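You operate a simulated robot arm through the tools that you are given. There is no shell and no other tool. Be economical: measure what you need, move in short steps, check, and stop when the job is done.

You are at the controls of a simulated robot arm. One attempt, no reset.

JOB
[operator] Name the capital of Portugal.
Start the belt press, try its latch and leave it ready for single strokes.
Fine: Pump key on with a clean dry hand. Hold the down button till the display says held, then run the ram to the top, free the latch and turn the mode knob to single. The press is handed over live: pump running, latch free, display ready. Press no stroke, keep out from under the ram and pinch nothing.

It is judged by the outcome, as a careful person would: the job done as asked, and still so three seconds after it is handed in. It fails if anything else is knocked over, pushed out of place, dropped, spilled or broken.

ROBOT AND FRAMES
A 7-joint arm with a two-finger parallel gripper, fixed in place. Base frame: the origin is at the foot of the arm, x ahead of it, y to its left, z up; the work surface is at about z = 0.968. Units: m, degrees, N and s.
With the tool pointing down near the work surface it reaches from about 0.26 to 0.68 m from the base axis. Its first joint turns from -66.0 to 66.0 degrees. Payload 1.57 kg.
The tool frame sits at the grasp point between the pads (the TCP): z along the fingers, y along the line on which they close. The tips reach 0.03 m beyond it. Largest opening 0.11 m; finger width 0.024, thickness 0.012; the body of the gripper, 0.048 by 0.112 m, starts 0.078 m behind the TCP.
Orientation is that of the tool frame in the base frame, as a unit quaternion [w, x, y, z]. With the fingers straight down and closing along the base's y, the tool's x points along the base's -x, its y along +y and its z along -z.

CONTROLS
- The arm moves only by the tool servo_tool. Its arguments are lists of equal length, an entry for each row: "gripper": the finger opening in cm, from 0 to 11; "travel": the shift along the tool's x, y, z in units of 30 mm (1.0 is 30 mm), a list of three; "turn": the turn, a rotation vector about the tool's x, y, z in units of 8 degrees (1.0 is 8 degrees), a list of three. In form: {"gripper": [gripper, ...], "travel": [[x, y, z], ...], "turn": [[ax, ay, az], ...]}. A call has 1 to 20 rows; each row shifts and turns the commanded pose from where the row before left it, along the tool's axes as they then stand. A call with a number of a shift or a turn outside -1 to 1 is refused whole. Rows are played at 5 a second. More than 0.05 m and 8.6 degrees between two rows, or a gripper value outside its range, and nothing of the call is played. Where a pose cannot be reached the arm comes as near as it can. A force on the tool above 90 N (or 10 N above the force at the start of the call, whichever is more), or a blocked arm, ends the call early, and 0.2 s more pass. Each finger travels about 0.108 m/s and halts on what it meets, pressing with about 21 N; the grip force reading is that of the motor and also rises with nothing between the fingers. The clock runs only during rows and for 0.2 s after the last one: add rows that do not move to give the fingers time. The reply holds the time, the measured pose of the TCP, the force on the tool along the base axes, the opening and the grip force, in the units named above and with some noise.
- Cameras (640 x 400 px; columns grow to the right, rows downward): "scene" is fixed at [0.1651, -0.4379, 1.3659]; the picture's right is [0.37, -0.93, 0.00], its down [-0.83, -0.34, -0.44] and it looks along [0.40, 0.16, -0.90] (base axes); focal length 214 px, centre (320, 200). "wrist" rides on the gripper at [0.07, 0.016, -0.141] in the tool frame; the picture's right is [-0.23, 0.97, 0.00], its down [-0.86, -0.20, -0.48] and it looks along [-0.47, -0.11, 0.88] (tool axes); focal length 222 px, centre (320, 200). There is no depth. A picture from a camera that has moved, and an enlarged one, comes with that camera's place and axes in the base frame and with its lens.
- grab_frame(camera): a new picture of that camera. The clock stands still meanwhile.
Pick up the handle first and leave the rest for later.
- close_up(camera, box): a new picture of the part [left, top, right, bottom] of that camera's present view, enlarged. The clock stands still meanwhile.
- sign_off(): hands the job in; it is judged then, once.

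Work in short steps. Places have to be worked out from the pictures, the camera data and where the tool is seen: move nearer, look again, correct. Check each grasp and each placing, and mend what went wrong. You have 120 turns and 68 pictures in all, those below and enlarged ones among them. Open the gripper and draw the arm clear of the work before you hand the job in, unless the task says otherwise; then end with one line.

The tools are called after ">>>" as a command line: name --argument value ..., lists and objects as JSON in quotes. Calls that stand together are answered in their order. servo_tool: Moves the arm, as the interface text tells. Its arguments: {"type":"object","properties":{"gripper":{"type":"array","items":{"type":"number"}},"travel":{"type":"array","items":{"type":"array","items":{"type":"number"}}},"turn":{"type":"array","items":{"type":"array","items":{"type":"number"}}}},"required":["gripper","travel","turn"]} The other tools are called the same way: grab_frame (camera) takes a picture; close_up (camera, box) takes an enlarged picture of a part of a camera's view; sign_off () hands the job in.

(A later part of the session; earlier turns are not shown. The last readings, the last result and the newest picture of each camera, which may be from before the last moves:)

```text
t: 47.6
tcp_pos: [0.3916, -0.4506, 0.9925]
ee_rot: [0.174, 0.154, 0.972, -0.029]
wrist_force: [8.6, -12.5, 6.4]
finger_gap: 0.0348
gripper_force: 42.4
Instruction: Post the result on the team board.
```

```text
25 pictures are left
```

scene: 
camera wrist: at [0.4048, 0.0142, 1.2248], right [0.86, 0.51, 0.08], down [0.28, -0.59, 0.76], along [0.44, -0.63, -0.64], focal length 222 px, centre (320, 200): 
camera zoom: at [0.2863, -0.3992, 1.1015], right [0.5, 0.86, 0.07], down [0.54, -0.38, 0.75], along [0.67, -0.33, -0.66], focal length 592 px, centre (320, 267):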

····················

# [Direction]
The line containing "- grab_frame(camera): a" opens the part, and the line containing "- sign_off(): hands" closes it. Output that part exactly, with both, and only that.

# [Response]
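- grab_frame(camera): a new picture of that camera. The clock stands still meanwhile.
Pick up the handle first and leave the rest for later.
- close_up(camera, box): a new picture of the part [left, top, right, bottom] of that camera's present view, enlarged. The clock stands still meanwhile.
- sign_off(): hands the job in; it is judged then, once.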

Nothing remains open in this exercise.